SC quashes certain provisions of 97th amendment related to co-operative societies

By PTI
NEW DELHI: In a majority 2:1 verdict, the Supreme Court on Tuesday quashed certain provisions of the UPA era 97th Constitutional amendment related to functioning and effective management of co-operative societies for want of ratification by half of the States.

The top court, however, held that Part IXB of the Constitution, which dealt with functioning and incorporation of multi-state co-operative societies will be operative.

It also held that for co-operative societies which have no ramifications outside the Union territory itself, Part IXB will have no application.

The 97th constitutional amendment, which dealt with issues related to effective management of co-operative societies in the country was passed by Parliament in December 2011 and had come into effect from February 15, 2012.

The change in the Constitution has amended Article 19(1)(c) to give protection to the cooperatives and inserted Article 43 B and Part IX B, relating to them.

While Article 19(1)(c) guarantees freedom to form association or unions or cooperative societies subject to certain restrictions, Article 43 B says that states shall endeavour to promote voluntary formation, autonomous functioning, democratic control and professional management of cooperative societies.

The Part IXB of the Constitution inserted by 97th amendment deals with incorporation, terms of members of board and its office bearers and effective management of cooperative societies.

In a majority verdict Justices RF Nariman and BR Gavai held, “it is declared that Part IXB of the Constitution of India is operative only in so far as it concerns multi-State cooperative societies both within the various States and in the Union territories of India”.

“In the present case, ratification not having been effected, the Amendment is non est” it said, adding that Article 243ZR of Part IXB makes it clear that all the provisions of this Part which apply to multi-State co-operative societies would apply subject to the modification shall be construed as a reference to “Parliament, Central Act or the Central Government” respectively.

The bench said that there can be no doubt that in its application to multi-State co-operative societies, neither Article 246(3) nor Entry 32 List II of the 7th Schedule would be attracted.

“It is clear, therefore, that the Scheme qua multi-State cooperative societies is separate from the Scheme dealing with ‘other cooperative societies’, Parliament being empowered, so far as multi-State cooperative societies are concerned, and the State legislatures having to make appropriate laws laying down certain matters so far as ‘other cooperative societies’ are concerned”, the top court said.

The bench said that Attorney General KK Venugopal has correctly contended that the effect of Article 246ZR which deals with multi-State co-operative societies are separately dealt with in a separate sub-chapter contained within Part IXB.

“There is no doubt that after severance what survives can and does stand independently and is workable”, the bench said, while rejecting the submission of petitioners before the High Court that the consequence of this Court holding that the Constitution 97th Amendment Act is void for want of ratification would render the entire amendment still-born, as a result of which no part of the amendment can survive.

The bench said, “We reiterate that our judgement is confined to the procedural aspect of Article 368(2) proviso, there being no substantive challenge to Part IXB on the ground that it violates the basic structure doctrine as laid down in Kesavananda Bharati’s case (1973 verdict)”.

It did not agree with the Centre’s submission that 17 out of 28 States had enacted legislations incorporating provisions of Part IXB, which implied accepted the restrictions laid down in the said Part.

“This argument need not detain us in as much as the procedure laid down in Article 368(2) proviso requires ratification of legislatures of one half of the States by resolutions to that effect.
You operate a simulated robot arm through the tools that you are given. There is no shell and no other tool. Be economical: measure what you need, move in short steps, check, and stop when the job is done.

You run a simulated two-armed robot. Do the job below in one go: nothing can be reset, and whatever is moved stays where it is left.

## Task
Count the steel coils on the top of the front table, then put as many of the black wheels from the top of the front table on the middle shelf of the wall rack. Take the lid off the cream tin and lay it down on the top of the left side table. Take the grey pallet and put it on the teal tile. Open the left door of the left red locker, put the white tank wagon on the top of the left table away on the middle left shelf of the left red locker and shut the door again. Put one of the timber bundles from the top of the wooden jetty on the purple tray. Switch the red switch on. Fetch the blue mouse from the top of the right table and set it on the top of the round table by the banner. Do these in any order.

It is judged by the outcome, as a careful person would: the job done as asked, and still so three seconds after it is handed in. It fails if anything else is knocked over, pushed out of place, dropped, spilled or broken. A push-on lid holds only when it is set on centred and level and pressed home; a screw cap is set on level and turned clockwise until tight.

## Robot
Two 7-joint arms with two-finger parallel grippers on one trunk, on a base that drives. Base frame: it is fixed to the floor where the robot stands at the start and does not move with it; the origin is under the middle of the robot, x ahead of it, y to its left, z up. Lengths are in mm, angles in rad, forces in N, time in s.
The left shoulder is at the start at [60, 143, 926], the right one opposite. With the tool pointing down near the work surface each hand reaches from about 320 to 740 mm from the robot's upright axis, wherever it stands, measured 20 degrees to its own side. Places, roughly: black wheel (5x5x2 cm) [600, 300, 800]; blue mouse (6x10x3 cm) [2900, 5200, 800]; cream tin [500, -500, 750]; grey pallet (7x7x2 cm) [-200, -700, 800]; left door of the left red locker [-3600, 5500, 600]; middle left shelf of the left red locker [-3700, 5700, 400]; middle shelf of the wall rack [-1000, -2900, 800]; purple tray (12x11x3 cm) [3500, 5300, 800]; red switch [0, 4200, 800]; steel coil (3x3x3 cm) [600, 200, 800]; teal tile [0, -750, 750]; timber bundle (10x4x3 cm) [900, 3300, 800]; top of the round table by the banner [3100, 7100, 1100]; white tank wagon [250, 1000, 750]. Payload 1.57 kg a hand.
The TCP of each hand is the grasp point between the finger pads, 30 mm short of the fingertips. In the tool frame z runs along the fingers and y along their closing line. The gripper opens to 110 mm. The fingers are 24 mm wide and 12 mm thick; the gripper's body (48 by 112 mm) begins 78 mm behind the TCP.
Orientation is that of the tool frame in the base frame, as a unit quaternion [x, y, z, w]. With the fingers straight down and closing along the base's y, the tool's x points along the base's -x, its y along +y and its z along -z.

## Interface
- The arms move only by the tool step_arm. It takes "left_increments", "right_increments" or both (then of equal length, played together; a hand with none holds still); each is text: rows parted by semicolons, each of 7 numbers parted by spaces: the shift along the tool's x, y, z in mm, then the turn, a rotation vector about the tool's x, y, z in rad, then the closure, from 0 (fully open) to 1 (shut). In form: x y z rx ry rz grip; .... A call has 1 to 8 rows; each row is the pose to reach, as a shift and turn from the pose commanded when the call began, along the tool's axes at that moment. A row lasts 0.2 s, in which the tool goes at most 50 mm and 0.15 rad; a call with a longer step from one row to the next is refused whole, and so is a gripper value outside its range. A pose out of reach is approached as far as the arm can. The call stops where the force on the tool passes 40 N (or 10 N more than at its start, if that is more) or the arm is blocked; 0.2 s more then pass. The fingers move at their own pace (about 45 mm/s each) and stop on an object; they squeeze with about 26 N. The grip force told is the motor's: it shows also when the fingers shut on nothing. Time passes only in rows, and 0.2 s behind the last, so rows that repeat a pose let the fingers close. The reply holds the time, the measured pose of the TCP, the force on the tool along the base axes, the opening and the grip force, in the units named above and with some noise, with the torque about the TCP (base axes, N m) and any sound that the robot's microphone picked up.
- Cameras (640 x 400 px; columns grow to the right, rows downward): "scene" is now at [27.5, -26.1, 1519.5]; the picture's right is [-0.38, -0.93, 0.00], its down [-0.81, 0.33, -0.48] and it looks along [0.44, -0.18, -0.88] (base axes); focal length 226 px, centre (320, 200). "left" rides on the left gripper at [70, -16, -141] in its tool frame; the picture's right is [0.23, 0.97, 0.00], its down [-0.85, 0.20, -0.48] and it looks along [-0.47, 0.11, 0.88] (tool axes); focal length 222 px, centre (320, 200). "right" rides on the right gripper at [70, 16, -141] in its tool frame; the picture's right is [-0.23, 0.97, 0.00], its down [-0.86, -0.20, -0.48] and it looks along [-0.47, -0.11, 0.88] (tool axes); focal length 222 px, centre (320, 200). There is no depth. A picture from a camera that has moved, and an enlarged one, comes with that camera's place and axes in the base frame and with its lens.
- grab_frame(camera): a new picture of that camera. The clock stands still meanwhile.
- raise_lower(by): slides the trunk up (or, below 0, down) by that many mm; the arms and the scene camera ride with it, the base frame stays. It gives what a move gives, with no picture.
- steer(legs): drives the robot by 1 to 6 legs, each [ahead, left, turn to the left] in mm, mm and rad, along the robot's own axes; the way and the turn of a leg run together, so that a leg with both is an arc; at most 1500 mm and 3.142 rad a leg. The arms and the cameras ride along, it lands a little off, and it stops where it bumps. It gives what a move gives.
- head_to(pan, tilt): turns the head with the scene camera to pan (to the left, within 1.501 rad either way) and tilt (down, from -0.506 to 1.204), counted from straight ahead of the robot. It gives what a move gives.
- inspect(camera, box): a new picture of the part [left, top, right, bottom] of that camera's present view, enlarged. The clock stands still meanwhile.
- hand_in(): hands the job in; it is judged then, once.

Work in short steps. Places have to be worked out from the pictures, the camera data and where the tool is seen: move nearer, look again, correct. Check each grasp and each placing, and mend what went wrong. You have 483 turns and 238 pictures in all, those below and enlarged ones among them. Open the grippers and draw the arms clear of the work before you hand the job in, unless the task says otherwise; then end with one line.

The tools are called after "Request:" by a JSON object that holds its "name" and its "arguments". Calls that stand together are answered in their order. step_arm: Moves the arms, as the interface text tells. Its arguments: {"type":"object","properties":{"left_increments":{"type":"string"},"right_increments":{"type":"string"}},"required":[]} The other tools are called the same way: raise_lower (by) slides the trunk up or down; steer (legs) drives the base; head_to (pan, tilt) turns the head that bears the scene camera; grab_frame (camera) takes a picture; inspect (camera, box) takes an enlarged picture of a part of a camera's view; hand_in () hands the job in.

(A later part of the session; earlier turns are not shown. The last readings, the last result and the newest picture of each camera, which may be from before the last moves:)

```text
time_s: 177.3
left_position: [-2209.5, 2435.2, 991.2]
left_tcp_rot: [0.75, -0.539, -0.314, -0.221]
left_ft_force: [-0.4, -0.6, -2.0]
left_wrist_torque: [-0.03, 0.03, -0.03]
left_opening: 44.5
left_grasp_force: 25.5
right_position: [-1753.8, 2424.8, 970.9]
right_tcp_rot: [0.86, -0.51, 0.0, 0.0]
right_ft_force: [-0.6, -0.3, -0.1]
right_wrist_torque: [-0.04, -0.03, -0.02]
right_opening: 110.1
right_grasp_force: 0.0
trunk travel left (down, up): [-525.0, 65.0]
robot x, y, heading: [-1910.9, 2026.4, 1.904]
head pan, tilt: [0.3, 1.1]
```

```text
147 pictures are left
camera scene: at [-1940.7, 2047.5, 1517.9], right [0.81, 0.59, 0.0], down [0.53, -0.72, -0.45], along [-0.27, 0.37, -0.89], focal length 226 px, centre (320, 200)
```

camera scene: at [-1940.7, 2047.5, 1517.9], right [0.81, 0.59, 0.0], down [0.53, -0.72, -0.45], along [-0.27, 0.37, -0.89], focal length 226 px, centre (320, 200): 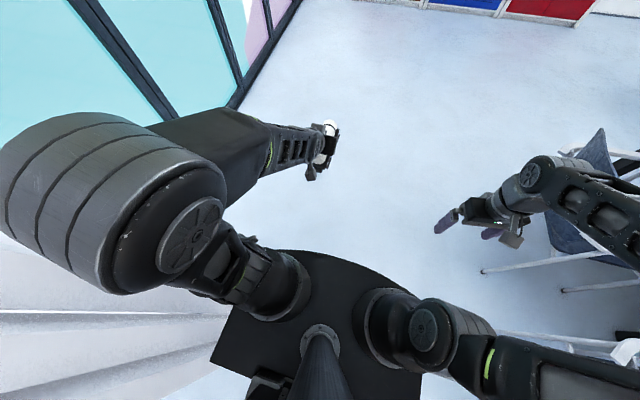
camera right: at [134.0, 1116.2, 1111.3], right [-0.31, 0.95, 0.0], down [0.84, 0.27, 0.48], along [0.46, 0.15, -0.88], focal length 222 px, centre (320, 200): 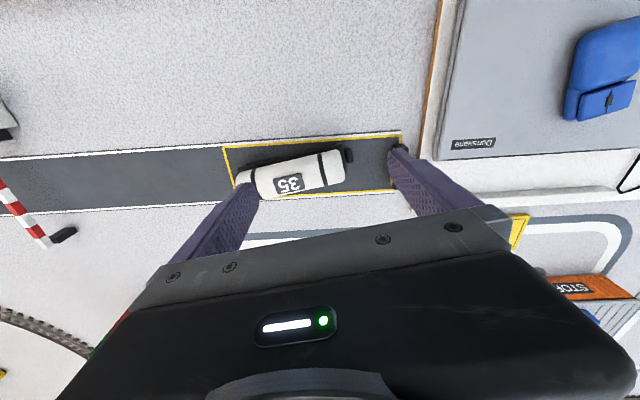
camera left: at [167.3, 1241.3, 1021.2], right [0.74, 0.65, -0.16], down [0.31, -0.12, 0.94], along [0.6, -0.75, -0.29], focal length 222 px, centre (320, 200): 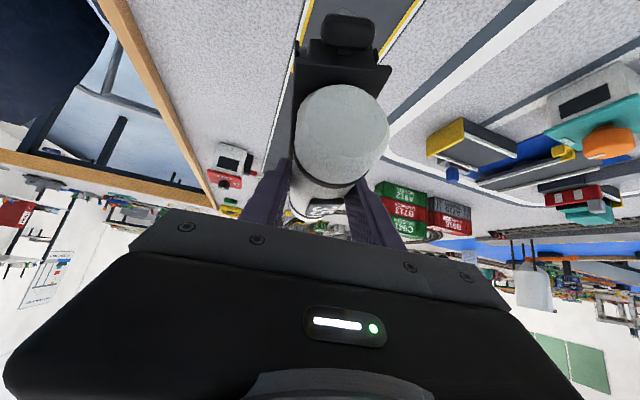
This has admittedly not been done in the present case. When a citizen of India challenges a constitutional amendment as being procedurally infirm, it is the duty of the court to examine such challenge on merits as the Constitution of India is a national charter of governance affecting persons, citizens and institutions alike,” it said.

The top court said that it is interesting to note that Part IX of the Constitution which was inserted by 73rd Amendment Act, 1992 and Part IXA inserted by the 74th Amendment Act, 1992 made similar provisions qua Panchayats and Municipalities but they were sent for ratification and was ratified by more than half number of States.

It upheld the Gujarat High Court 2013 verdict except to the extent that it strikes down the entirety of Part IXB of the Constitution.

Justice Joseph, in his minority verdict dismissed the Centre’s plea and said he does not concur with majority view taken that the Doctrine of Severability will apply to sustain Article 243ZR and Article 243ZS to the multi-state cooperative societies operating in the Union Territories, and that, it would not apply to cooperative societies confined to the territories of the Union Territories.

“The Doctrine of Severability must apply on surer foundations. It is my view that unless the provisions which have been found unconstitutional, are kept alive, Articles 243R and 243ZQ are plainly unworkable,” he said.